SUPPLIED TEXT
[start]

If ever a person - oh foolish, unwitting person! - asked him if he had visited a country - for argument's sake, let's call it Erewhon - he would expostulate on these lines: "Have I been to Erewhon? Have I been to Erewhon? I've been to Erewhon eight times. Eight times. I'll tell you what - I've been round the world so many times I've met myself coming back."

Nobody travelled further or more often than Kenny. And that was an order.

Even in this era of satellite television packages and omnipresent news and picture agencies, sports journalists still get to visit a fair quota of foreign fields. Every sport worth its name is hitched to an international rota, a grand prix or a world series or a European tour, something sponsors and media can climb aboard. Asked to name the process right now, the Pentagon would probably suggest something like Operation Sustained Jamboree.

"All this travel" - I hear you ask - "does it broaden the mind?" Other questions - "Call that a real job?" or "How do you get away with it?" - are, sadly, beyond my earshot. In my experience, most travel that has a sporting context does the opposite of broadening the mind. For the travelling reporter, life narrows down to the essentials: taxis (plus bills), accreditation, schedule of events, hotel room, place in stadium, telephone line, deadline, meals (plus bills), beer (plus bills) and, ideally, stories (plus quotes).

Some may decide to do a Trevor Brooking - which, for the benefit of those unaware of the former England midfielder's touring routine, involved fitting in a visit to a cultural site. Any art gallery, cathedral or museum will do.

But, by and large, such adornments do not alter the purpose of the visit. For the duration of each sporting event, you and your colleagues are within a tough little bubble, a bubble which you can inhabit in virtually any land at any time of the year, a bubble in which the same questions and preoccupations recur.

In retrospect, the valuable parts of this not-so-grand tour are those which create discomfort. I do not refer to a lack of leg room on the plane, or a rip-off tariff on the mini-bar.

[end]

DATA PROVIDED
[start]

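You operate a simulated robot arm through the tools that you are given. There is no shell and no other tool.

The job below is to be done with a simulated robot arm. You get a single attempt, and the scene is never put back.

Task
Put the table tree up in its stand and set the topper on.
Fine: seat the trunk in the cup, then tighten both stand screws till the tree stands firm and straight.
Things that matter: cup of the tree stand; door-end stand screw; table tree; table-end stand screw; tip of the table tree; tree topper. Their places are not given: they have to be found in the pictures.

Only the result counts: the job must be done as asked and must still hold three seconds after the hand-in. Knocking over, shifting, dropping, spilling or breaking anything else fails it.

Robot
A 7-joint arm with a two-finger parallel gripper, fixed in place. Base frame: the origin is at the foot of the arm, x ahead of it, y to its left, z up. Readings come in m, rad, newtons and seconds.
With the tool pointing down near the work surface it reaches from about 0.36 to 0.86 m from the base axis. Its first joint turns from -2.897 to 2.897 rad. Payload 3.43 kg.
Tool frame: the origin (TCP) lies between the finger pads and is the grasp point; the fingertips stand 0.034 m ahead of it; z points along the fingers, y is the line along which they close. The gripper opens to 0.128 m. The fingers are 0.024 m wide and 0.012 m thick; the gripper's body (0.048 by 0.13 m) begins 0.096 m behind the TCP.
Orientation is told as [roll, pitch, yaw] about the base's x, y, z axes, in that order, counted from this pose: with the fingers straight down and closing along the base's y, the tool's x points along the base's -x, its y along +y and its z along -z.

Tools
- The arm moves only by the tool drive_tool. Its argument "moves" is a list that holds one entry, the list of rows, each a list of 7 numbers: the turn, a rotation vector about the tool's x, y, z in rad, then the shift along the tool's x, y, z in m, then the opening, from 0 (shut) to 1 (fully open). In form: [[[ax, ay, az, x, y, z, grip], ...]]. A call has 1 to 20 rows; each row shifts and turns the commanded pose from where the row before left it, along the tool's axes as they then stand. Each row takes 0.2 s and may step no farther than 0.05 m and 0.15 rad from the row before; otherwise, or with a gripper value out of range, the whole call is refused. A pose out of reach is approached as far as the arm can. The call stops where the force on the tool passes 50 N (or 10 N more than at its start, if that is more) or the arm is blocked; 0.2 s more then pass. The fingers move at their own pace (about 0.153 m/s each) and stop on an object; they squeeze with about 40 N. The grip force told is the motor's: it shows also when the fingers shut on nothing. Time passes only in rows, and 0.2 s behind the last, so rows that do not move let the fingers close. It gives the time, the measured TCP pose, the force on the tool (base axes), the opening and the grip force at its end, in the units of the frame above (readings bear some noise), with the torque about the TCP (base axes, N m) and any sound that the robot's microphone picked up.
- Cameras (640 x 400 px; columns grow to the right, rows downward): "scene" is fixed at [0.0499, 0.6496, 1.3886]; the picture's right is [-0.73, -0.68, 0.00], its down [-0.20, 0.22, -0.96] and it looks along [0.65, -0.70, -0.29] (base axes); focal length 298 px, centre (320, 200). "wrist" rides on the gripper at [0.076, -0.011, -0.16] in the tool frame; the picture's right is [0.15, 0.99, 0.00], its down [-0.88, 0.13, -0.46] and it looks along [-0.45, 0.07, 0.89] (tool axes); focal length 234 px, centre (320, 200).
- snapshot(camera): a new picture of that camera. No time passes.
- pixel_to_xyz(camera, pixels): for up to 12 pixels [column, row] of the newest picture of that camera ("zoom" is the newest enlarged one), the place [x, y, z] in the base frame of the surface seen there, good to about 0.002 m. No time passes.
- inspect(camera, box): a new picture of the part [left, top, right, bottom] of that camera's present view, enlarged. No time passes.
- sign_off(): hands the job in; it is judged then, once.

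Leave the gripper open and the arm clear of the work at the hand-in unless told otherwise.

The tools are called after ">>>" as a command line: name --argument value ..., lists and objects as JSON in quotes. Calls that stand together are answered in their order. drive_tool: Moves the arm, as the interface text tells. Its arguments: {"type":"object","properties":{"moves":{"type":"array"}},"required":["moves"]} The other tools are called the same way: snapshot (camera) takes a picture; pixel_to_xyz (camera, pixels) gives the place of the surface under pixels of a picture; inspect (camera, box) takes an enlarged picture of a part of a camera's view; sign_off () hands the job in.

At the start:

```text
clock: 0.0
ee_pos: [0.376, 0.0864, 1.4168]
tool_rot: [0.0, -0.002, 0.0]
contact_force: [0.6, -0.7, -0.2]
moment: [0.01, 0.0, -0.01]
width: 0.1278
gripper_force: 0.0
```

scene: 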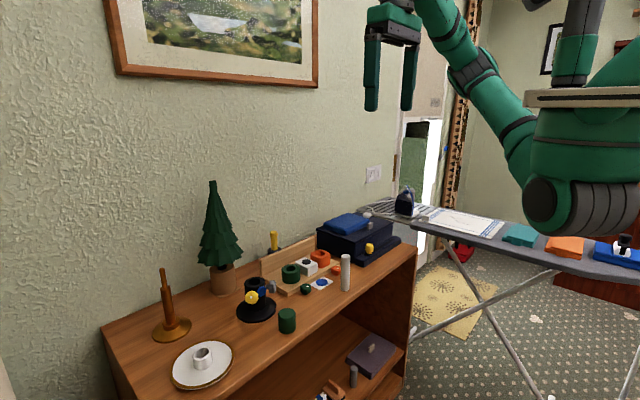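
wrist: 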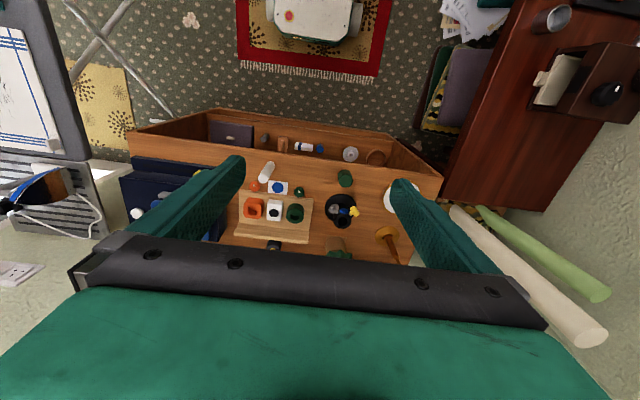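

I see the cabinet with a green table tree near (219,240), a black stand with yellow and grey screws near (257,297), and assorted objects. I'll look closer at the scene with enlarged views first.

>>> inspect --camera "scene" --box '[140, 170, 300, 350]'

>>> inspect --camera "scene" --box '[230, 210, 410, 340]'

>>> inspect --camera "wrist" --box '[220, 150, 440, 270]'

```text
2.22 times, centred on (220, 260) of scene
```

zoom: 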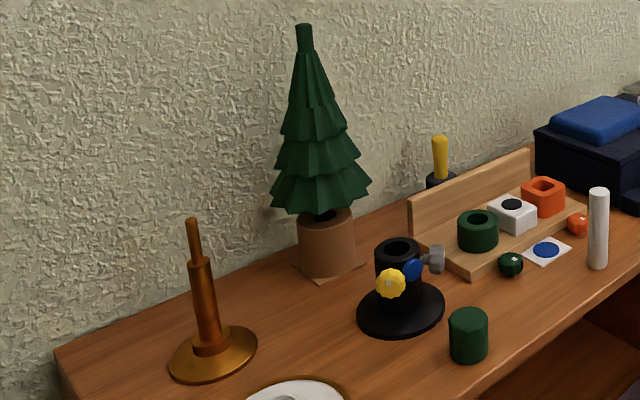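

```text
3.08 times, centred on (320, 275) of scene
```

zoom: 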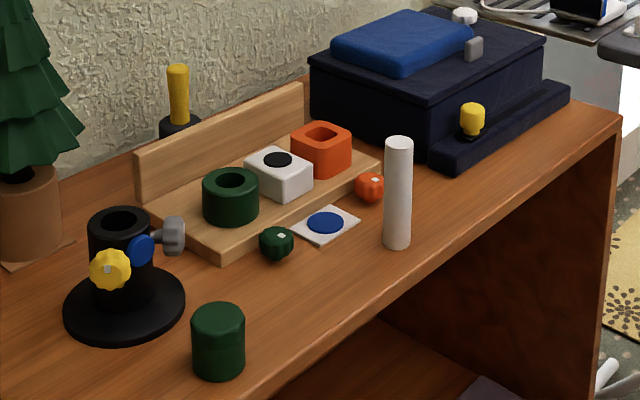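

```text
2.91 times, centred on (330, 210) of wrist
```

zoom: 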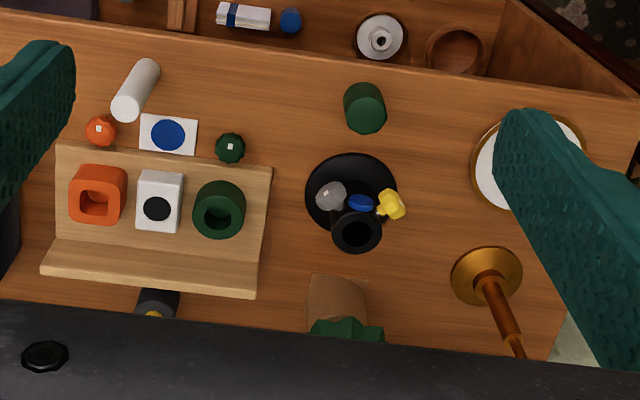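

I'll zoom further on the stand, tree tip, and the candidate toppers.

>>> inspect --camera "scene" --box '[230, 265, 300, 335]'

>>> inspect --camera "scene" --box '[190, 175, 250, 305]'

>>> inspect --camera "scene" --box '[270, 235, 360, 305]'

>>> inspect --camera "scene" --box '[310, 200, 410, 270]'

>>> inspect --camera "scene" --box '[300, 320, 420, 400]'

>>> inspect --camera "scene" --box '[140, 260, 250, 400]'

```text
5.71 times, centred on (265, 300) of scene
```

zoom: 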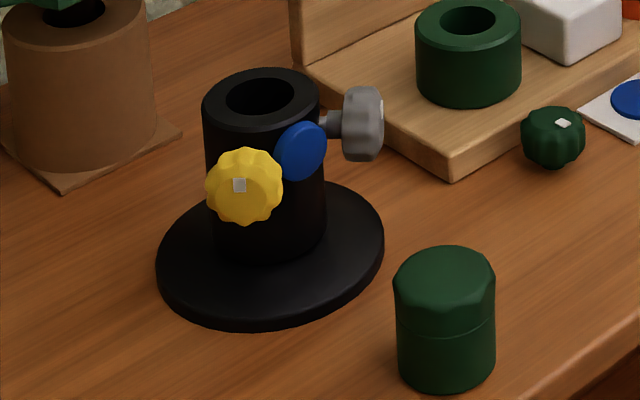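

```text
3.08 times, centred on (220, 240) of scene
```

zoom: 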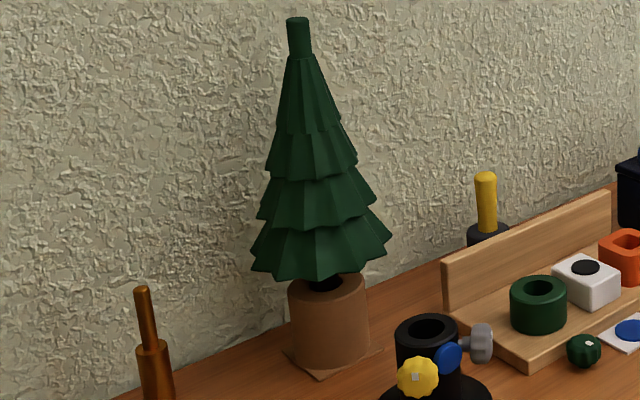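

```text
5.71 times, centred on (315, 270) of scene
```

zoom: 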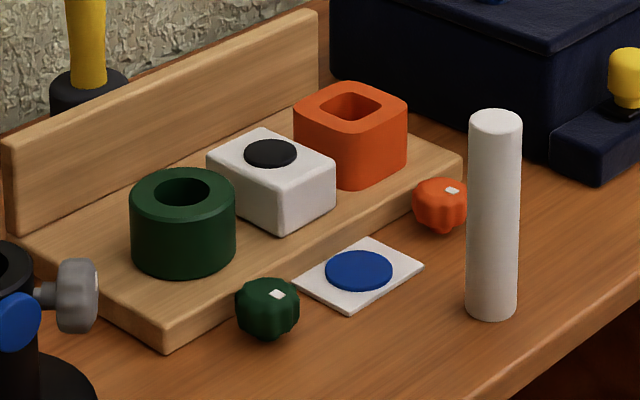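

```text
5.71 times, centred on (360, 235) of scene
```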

[end]

GOAL
Repeat the span of the supplied text whose first words are "If ever a person" and whose last words are "was an order.".

TASK ANSWER
If ever a person - oh foolish, unwitting person! - asked him if he had visited a country - for argument's sake, let's call it Erewhon - he would expostulate on these lines: "Have I been to Erewhon? Have I been to Erewhon? I've been to Erewhon eight times. Eight times. I'll tell you what - I've been round the world so many times I've met myself coming back."

Nobody travelled further or more often than Kenny. And that was an order.